DeSantis’s big problem was that the GOP electorate loves Trump as the great avatar of their hatred of the political status quo (which they see as beholden to powerful and devious liberal elites). Give this electorate, did it ever make sense to run as “Trump—but more politically adept and administratively competent”? It’s precisely Trump’s opposition to the norms of normal politics and administrative knowledge that makes him appealing. Running as “Trump—but competent” is like trying to create a rock star that is “Elvis—but chaste and subdued.” It reflects a misunderstanding of the product being sold.
One manifestation of Trump’s anti-system politics is that he doesn’t want to just defeat his rivals; he wants to humiliate them so they stand exposed as craven and weak. Consider the nicknames he gives them: Little Marco (Rubio); Lyin’ Ted (Cruz), Liddle Mike Pence, and Ron DeSanctimonious. These childish gibes are especially harmful to Republicans, because they eventually have to eat their pride and endorse Trump if they want any role in the party’s future.

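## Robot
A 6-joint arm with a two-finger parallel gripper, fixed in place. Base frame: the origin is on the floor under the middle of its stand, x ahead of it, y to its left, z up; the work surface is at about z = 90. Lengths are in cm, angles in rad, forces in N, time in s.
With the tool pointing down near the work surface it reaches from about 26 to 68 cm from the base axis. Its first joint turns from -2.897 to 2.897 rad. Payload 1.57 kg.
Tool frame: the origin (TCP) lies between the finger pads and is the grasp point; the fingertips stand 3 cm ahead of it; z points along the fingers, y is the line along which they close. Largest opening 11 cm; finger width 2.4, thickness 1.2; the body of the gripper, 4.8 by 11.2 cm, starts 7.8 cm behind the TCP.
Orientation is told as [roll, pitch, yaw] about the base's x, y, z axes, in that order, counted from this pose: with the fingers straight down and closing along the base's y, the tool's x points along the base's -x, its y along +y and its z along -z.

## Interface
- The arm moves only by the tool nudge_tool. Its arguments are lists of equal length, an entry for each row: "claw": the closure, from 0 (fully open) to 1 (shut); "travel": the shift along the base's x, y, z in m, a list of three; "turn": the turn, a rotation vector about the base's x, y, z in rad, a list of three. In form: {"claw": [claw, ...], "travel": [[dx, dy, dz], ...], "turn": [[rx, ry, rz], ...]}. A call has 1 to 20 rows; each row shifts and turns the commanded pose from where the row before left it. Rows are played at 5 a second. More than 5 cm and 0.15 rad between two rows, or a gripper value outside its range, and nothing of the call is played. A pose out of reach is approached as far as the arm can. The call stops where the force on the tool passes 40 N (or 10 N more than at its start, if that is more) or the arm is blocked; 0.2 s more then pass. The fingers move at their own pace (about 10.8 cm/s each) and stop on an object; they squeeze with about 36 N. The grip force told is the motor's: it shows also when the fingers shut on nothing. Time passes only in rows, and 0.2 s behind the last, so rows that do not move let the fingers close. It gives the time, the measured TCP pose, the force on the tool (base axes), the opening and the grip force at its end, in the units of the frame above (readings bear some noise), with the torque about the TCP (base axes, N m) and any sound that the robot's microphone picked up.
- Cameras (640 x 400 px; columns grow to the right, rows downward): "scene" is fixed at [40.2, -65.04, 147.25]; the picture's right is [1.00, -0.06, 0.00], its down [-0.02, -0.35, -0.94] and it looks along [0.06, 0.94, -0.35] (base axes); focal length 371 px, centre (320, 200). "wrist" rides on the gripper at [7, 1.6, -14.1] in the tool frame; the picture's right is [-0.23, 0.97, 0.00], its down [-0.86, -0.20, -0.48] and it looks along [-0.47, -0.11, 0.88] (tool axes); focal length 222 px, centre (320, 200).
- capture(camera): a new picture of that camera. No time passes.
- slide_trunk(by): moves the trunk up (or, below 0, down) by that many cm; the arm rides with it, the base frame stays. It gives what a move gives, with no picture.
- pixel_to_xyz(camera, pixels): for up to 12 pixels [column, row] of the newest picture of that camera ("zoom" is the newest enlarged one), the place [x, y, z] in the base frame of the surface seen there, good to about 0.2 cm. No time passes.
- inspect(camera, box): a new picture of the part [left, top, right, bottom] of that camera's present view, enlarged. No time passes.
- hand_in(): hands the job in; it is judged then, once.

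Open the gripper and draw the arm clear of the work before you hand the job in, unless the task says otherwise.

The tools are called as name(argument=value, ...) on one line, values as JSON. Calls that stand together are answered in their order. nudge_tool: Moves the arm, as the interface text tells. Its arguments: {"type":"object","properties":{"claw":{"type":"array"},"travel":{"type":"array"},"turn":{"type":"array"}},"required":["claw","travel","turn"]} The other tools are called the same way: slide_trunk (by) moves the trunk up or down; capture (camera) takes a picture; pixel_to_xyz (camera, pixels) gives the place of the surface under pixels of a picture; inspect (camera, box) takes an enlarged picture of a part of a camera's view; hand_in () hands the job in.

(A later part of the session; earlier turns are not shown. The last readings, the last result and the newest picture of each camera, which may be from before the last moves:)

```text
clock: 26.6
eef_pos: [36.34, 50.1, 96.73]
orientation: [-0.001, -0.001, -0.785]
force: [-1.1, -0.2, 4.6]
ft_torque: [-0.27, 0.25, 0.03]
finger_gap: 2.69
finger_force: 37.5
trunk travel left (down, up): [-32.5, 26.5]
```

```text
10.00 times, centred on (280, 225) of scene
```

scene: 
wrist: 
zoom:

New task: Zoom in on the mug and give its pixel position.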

In the case of Cruz, the fact that Trump accused Cruz’s father of being involved in the John F. Kennedy assassination (and called Cruz’s wife ugly) hasn’t stopped Cruz from become a particularly servile lapdog of Trumpism.
Last Sunday, DeSantis commented on Trump’s bullying by telling an Iowa crowd, “You can be the most worthless Republican in America. But if you kiss the ring, he’ll say you’re wonderful.” The governor then added, “You can be the strongest, most dynamic, successful Republican and conservative in America ― but if you don’t kiss that ring, then he’ll try to trash you.”
Exactly one week after these damning words, DeSantis endorsed Trump. In a rare gesture of magnanimity, Trump announced that the nickname Ron DeSanctimonious has been “officially retired.” Since DeSantis was already groveling, there was no need to rub it in.